The basic requirements are that one owner must be 65 years of age or older and have a household income less than $60,000. This is a deferral of tax, not a reduction. The taxes accumulate along with interest at a rate not to exceed 5% and a lien is attached to the property.
This is only a brief introduction to the Senior Citizens Property Tax Deferral program. For an application and answers to specific questions, call the Property Tax Division of the Minnesota Department of Revenue at: (651) 556-6091 or 1-800-627-9094, extension 6-6109, TDD/TTY users: call the Minnesota Relay Service at 1-800-627-3529; ask for 800-652-9094, extension 6-0335
This is not a tax forgiveness program –- it is a loan from the state. The deferred tax is paid by the state to your county. Interest will be charged on this loan. The interest rate will be adjusted annually, but will not exceed 5 percent.
While in this program, you will pay no more than 3 percent of your household income toward your property taxes each year, no matter how high your property taxes actually are. The state will pay the rest. You, or your heirs, will need to repay the deferred amount before you can transfer title of the property.
As part of your initial tax deferral application, you will need to provide -- at your expense –- a report detailing any mortgages, liens, judgments, or unpaid property taxes on the property. If there are none, you will still need to provide a report confirming this fact. The report must be dated within 30 days of your application.
Participation in this tax deferral program is voluntary. If you participate, a tax lien will be placed on your property. This lien must be satisfied before you can sell your property. In the event of your death, your heirs must satisfy the lien before they can acquire clear title. You may want to consult with an attorney, an estate planner, or a family member before enrolling.
In order to qualify for this program, all of the following conditions must be met:
- The property must be owned and occupied as a homestead by a person 65 years of age or older. **Effective July 1, 2009, and thereafter; the property tax law amendment "Changes the age requirement for the senior deferral program so that at the time the deferral is initially granted only one spouse must be at least 65 years old, and other spouse must be at least 62 years old. Under prior law both spouses must have been 65 years old to qualify for the deferral." (The homestead can be classified as residential or agricultural, or it may be part of a multi-unit building.)
- The total household income may not exceed $60,000 for the calendar year preceding the year of initial application.
- The home must have been owned and occupied as the homestead of at least one of the homeowners for at least 15 years prior to the year of initial application.
- There must be no state or federal tax liens or judgment liens on the property.
- The total unpaid balance of debts secured by mortgages and other liens against the property must not exceed 75 percent of the estimated market value of the property.
Applications can be found only at the Minnesota Department of Revenue's website. All applications must be made by July 1 to defer a portion of the following year’s tax. You may apply in the year in which you become 65 years old, but no deferral will be allowed until the following year.

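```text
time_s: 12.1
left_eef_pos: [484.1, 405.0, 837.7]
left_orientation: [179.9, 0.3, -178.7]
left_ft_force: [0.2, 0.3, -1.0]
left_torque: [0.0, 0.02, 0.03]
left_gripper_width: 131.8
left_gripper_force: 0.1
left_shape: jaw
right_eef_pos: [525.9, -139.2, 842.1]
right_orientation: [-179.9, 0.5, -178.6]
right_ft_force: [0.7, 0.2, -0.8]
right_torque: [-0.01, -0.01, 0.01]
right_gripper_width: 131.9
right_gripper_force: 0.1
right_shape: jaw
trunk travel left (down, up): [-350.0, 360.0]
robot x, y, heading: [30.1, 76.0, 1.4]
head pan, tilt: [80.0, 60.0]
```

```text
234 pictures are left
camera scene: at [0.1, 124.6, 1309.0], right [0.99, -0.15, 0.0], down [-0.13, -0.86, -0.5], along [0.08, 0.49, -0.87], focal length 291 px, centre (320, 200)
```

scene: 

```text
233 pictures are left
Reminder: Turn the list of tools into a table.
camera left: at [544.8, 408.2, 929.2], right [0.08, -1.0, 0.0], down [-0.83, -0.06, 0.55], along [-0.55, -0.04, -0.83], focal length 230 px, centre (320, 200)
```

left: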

This form of credit is granted to properties that have been accidentally or unintentionally damaged. The damage must be greater than 50% or more of the market value and the property must be uninhabitable or unusable. The owner of a homestead or non-homestead property can apply for a reduction in the amount of property taxes payable for the year in which the destruction occurs.
The amount of the reduction is calculated using the number of whole months that the property is uninhabitable or unusable. Then the amount of value attributable to the structure is multiplied by the net tax. Finally, the fraction (number of whole months the property is uninhabitable divided by 12) is then multiplied by the result.
For example: A home with an estimated market value of $100,000 and a net tax of $3,000 is damaged by fire on July 10, 2006 and becomes habitable on November 7, 2006. The structure value is $75,000 and produces a ratio of 75%. This is multiplied by the net tax of $3,000. Therefore, $2,250 of the tax is attributable to the structure. This dollar amount multiplied by the fraction of 3/12, which is the number of whole months that the taxpayer was unable to occupy the property, gives the homeowner, a $562.50 credit.
First, call the City of Minneapolis Assessors Office to alert them of the structural damage. In order to process Hennepin County's Individual Disaster Credit, you must complete an application and return it to the Minneapolis Assessor’s office. This should be done as soon as practical after the damage has occurred.
Additionally, it is necessary to have a copy of your insurance company’s damage report when it becomes available.
Finally, you will need to contact the City of Minneapolis Assessor’s Office when work is completed that makes the property habitable or when the property is sold.
What is, and how do I apply for, a non-profit property tax exemption?
Organizations seeking 501(c)(3) exemptions must file an exempt application for each parcel that may qualify. In order to receive exempt status, there must be a concurrence of ownership and use. The parcel must be used solely for the specified purpose for which the institution received its 501(c)(3) charters. This means that if the land, its improvements, or any part thereof is not used in accordance with stated purposes, the exemption will be reviewed and the ineligible property or portion of the property will be assessed for property taxation purposes. In accordance with Minnesota statutes, "Upon written request of the assessor, the taxpayer filing a statement of exemption shall make available to the assessor all books and records relating to the ownership or use of the property which are reasonably necessary to verify that the property qualifies for exemption."
Please include the documentation below with your application(s): If there has been any change in your organizational structure, ownership, by-laws, Articles of Incorporation, mission, purpose, or use of the property that was not previously reported to the assessor, please identify any changes.
1) Federal IRS 501(c)(3) certification exempting your organization from federal income taxes or a letter explaining why certification has not been awarded or is not required;
2) Articles of Incorporation, by-laws and charter, including all amendments;
3) Mission statement and purpose of your organization;
4) Detailed description of all uses and programs using or occupying the property;
5) IRS Form 990 for the last three years, or if not required to file, income and expense statements;
6) Copy of leases, rental agreements or charges for any portion of the property leased or rented to other organizations or individuals;
7) Resident agreements and facility policies, if applicable.